I sort of hate writing about our Adventures of Unemployment (which you can catch up on here and here) because I have learned a lot about men during this time.  I have learned, for example, that men do not like losing their jobs.  It does something weird to a man.  It makes him doubt himself in ways that are totally unrelated to budget cuts at work.  I have learned that even the most emotionally stable man will try to usurp an otherwise-claimed position in the family as "sensitive, basket case who takes everything personally."  (It has been hard to hold my ground in this particular area, but I have served as resident Crazy Person for ten years in this family, and I was not about to pass the torch over because of a job he didn't even like.)  There is only room for one person  per marriage to be "El Sensitivo" as we call it, and that is - and shall always remain - me.  (Nice try though, babe.  You gave me a run for my money, but ain't nobody got baggage like your unstable wife.  The torch is mine.)

All that to say... I hate to write so publicly about something that makes my husband feel so small, and causes him so much pain.  So, before you read on, I ask you to raise your right hand and solemnly promise to shut up and go away if you are a judgmental b-hole who thinks that this couldn't happen to anyone, even the most strapping, manliest of providers.   And will you swear to understand that I am not dogging on my man, nor feeling sorry for myself (even though I totally do), nor that I am looking for a handout?  And will you also swear to leave me only nice comments, and maybe fine candies on my doorstep?

You do?  Good, then here's the scoop.  The past seven months have been absolutely craptastic.  Don't get me wrong, there were good parts too:

  • We have learned how to live on less.  (But let's be honest, with 5 kids - two of which came with insane adoption expenses - we were already pretty good at living on less.  
  • We were able to get some home projects done, because my manly provider is not only totally employable, he is also handy with... whatever tools one would use to be handy.
  • We discovered that our efforts to raise kids who are neither spoiled nor entitled has paid off.  In fact, Marlie's reaction to us tightening our financial belts?  "It's not like you were buying us stuff when daddy did have a job, we can't even tell!"
  • We have been so blessed and cared for by people during this time, it borders on ridiculous.  People have sent us on an anniversary getaway, given gift cards for gas or groceries, let us borrow a vacuum when ours broke down, offered the use of cars when ours broke down, taped an envelope full of cash to our door and ran away, given us toys to give the kids for Christmas and birthdays (which, according to Marlie's comment, is an entirely new experience for them altogether.)  It has been humbling and humiliating and also a greater relief than I could possibly tell you. 
  • We have grown in our faith, learning to trust God to provide, and learning that He often does that through the people He has surrounded us with. 
  • Despite all the stress and an exorbitant amount of time spent together, we find that we still like each other.
So, it hasn't been 100% craptastic... but enough percent for me to be done with this season.  After 7 months of imagining that moment when Tom got a job offer, an offer finally came.  Now, before I go on, I feel obligated to explain how thankful we are for the opportunity, and that I know that Tom is going to do very well in this new position, and I understand that when one switches professions, one might have to start at the  very bottom of the heap  ground floor and work his way up.  But, here's how it all went down... we get the call with the unofficial offer, and I sob.  And I sob.  And I don't stop sobbing for 24 hours.  I'm like a large babychild just sobbing for a day straight.  It is a miracle that nobody slapped me.  

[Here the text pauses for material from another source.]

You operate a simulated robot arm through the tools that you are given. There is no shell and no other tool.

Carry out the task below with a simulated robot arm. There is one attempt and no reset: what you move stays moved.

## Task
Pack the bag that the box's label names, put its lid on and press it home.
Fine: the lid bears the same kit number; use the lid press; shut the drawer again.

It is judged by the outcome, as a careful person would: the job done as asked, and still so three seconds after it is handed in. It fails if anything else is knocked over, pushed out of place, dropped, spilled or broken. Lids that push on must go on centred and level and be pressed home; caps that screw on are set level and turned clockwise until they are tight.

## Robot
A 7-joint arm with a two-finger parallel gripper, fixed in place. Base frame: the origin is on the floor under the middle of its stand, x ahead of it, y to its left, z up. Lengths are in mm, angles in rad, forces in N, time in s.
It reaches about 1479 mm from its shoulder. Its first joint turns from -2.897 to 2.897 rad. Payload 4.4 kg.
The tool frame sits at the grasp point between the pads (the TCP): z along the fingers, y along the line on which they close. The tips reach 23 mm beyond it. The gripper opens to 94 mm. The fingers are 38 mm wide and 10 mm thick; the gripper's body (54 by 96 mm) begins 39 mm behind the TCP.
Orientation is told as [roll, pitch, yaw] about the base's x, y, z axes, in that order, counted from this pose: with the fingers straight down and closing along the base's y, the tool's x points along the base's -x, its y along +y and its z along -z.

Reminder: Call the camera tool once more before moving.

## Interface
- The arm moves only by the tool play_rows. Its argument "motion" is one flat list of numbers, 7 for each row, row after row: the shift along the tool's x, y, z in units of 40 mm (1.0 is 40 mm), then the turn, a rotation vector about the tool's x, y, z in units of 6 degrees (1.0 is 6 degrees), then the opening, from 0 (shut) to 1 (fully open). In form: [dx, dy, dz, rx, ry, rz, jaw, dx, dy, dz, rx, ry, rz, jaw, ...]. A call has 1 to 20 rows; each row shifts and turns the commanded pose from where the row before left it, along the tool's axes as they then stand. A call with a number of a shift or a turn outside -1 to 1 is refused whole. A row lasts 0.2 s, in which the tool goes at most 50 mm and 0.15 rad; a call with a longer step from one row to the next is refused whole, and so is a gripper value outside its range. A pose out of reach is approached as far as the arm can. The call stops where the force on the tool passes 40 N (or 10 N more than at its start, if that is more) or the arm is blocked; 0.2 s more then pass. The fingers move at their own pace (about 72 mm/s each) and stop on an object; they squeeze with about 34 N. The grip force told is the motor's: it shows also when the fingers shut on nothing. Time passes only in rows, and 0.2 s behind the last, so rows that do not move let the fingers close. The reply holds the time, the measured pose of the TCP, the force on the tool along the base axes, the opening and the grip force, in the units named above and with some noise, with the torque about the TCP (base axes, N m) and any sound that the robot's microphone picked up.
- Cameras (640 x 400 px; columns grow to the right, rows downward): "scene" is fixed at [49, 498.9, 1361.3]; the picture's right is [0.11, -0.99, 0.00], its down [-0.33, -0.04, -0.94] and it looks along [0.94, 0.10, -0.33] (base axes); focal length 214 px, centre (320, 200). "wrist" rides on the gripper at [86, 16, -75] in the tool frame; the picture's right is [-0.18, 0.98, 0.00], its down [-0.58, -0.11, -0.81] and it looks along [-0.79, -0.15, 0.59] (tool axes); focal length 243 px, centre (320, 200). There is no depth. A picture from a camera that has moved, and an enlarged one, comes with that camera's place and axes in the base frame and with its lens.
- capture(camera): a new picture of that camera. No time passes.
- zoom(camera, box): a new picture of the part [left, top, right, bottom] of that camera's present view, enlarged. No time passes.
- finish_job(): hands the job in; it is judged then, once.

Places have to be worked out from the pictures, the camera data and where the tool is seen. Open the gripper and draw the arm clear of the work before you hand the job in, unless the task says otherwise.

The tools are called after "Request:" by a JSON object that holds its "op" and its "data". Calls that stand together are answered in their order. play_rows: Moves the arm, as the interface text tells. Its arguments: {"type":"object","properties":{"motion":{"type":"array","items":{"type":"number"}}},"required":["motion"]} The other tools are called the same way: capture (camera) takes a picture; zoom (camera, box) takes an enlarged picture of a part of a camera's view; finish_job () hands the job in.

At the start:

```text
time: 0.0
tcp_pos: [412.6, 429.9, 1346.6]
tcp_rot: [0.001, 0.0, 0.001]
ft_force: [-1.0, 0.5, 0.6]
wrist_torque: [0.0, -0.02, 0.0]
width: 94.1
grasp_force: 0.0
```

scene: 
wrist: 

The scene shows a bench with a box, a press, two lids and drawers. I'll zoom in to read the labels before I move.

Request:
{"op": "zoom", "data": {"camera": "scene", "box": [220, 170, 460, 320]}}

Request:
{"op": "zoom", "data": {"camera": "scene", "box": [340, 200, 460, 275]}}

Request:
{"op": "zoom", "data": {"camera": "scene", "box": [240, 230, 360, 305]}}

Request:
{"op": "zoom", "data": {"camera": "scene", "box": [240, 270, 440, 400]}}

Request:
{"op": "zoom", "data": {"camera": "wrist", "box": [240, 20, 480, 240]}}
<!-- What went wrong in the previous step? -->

I just had this vision that, after all this time, God would handsomely reward us with an income that would allow our family of 7 to move to a house with a second bathroom.  Instead, it would be just enough to buy one half-bathroom.  

No, not a house.  JUST the half-bath.  Standing alone.  In a field.

The offer puts us in a slightly worse financial position than we have been in while on unemployment.  Rochester, NY is not exactly a booming metropolis right now (thank you digital age for making Kodak perpetually wet itself for the last 10 years), soooo... ground floor jobs with a great company are actually really hard to come by.  Still, it was not the grand moment I was waiting for, where I pictured an invisible fan blowing literal hundred dollar bills around Tom as he told me the good news.  After admitting that, it is suddenly clear why God ignored that particular wish.  

So, here we are.  Ground floor.  And now that the sobbing has slowed to spontaneous waves, I am finding that this isn't the worst place to be.  Tom has some personality tests to take before the official offer and negotiations take place, but no matter how tight things get, I really do know that we will be fine.  It will take a little time for Tom to work his way up the ladder and get some commission going, but in the meantime, God does provide, sometimes in very humbling and even humiliating ways... but until that fan is blowing Benjamins around Tom's head, we shall live below the poverty line with as much faith and finesse and gratitude as we can fit in a houseless half-bath.